— START —

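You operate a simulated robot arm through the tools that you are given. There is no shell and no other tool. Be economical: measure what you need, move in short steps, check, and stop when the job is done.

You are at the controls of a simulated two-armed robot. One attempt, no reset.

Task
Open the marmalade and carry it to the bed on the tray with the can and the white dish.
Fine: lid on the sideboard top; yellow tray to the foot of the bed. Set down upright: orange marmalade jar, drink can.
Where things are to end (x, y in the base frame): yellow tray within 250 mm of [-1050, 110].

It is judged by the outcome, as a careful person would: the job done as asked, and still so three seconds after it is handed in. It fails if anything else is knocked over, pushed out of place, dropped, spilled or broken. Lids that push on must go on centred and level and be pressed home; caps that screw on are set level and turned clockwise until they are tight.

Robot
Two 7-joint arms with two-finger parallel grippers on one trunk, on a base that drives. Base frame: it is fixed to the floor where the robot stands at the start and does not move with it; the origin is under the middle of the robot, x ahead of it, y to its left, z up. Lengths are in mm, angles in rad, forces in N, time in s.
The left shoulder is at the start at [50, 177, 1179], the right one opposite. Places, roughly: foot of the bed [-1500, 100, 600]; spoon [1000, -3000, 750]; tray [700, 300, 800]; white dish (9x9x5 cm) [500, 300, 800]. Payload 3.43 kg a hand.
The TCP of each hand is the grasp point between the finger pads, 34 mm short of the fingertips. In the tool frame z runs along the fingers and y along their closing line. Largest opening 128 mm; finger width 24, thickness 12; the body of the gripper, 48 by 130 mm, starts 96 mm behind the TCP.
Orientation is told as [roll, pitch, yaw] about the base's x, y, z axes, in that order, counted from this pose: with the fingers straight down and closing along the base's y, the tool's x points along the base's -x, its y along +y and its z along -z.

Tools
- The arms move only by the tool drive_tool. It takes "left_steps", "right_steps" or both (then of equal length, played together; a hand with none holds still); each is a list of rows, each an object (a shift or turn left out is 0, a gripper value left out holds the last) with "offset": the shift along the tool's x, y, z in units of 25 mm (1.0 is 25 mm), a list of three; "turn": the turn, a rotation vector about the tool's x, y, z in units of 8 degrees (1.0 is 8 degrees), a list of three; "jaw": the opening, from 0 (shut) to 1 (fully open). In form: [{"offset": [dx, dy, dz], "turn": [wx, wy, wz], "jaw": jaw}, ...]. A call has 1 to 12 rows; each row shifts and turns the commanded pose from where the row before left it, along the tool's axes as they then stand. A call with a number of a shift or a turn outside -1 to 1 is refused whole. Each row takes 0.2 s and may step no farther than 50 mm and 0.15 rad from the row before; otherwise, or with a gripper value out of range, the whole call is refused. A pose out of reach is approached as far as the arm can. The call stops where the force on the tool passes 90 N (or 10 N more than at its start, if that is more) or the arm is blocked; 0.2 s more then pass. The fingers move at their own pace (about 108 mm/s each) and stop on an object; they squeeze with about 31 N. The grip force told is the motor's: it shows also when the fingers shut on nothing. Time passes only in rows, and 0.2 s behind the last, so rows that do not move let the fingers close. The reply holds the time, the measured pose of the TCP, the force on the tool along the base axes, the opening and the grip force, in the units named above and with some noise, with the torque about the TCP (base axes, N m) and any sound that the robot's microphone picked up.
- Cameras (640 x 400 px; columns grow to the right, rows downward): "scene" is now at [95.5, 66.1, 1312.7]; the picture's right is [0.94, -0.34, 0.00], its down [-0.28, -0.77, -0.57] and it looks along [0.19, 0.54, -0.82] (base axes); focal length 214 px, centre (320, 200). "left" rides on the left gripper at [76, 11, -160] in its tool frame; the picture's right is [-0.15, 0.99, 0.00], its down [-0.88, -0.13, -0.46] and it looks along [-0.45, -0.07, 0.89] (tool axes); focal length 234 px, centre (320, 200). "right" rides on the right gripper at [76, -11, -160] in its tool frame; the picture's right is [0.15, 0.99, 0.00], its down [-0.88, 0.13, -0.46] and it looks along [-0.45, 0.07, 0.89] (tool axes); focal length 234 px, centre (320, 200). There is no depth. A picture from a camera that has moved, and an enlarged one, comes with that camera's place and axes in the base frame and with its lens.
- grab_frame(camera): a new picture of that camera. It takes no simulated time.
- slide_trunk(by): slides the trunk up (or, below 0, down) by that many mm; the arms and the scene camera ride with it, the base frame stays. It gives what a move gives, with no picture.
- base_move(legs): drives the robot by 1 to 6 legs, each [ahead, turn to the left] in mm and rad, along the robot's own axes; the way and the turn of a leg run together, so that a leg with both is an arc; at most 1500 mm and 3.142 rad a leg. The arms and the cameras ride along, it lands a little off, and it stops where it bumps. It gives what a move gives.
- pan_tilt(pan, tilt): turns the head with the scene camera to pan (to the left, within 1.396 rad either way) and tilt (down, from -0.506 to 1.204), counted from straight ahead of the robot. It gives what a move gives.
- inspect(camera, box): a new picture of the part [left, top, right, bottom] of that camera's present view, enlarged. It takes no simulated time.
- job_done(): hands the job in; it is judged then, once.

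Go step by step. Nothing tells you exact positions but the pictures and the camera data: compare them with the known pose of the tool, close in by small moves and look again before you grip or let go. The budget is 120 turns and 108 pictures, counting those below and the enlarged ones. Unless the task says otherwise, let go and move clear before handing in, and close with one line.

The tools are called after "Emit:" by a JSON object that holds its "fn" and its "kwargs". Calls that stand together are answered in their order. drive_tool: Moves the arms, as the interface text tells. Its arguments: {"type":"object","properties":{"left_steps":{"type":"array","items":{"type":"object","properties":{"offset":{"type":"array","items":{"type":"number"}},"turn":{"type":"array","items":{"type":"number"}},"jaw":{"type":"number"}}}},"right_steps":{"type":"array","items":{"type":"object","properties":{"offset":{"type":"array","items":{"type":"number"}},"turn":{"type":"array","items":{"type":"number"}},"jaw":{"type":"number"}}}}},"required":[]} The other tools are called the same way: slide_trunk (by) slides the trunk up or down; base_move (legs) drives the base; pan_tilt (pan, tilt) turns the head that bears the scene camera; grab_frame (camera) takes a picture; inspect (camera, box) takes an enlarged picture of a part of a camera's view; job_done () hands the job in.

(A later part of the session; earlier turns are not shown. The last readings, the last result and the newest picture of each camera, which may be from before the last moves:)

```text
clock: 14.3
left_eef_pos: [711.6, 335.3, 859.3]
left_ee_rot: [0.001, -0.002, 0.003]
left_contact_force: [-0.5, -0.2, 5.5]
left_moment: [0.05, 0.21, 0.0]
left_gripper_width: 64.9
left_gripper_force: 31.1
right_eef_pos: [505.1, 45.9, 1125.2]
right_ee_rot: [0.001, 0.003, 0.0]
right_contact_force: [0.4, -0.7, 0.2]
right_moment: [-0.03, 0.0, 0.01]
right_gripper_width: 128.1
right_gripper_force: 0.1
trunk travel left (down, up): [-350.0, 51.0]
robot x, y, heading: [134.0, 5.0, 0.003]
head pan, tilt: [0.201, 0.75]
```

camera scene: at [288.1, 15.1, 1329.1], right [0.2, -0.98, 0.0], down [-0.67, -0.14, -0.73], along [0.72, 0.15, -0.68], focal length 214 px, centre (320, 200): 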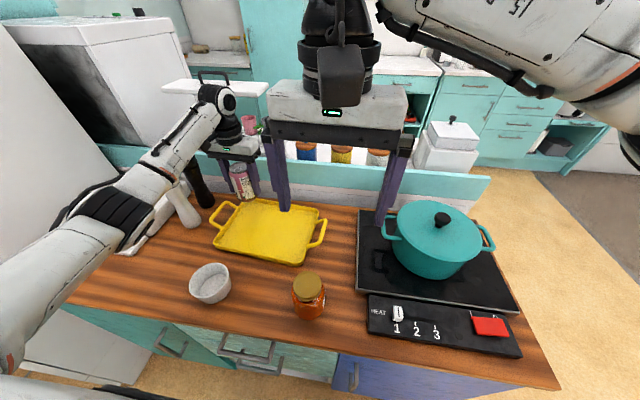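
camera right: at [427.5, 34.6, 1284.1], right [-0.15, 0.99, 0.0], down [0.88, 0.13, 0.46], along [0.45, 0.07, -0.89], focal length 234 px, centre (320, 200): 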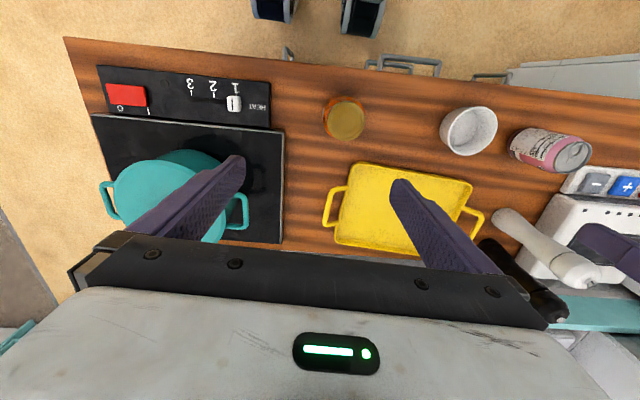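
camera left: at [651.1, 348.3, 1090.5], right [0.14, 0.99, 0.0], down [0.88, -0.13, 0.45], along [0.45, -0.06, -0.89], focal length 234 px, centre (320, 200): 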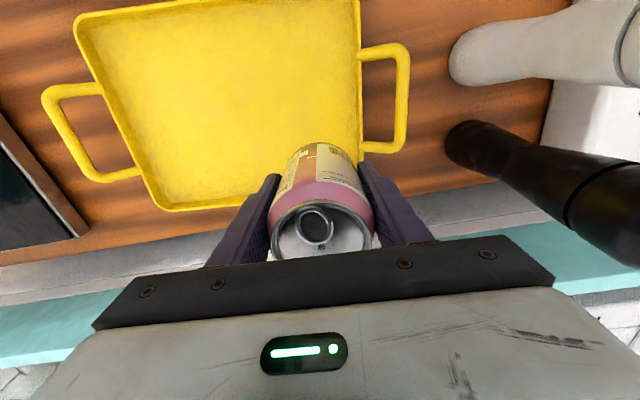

— END —

> _WHAT THE TASK ASKS_: List every line above that contains the word "judged".

> _WRITTEN SOLUTION_:
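It is judged by the outcome, as a careful person would: the job done as asked, and still so three seconds after it is handed in. It fails if anything else is knocked over, pushed out of place, dropped, spilled or broken. Lids that push on must go on centred and level and be pressed home; caps that screw on are set level and turned clockwise until they are tight.
- job_done(): hands the job in; it is judged then, once.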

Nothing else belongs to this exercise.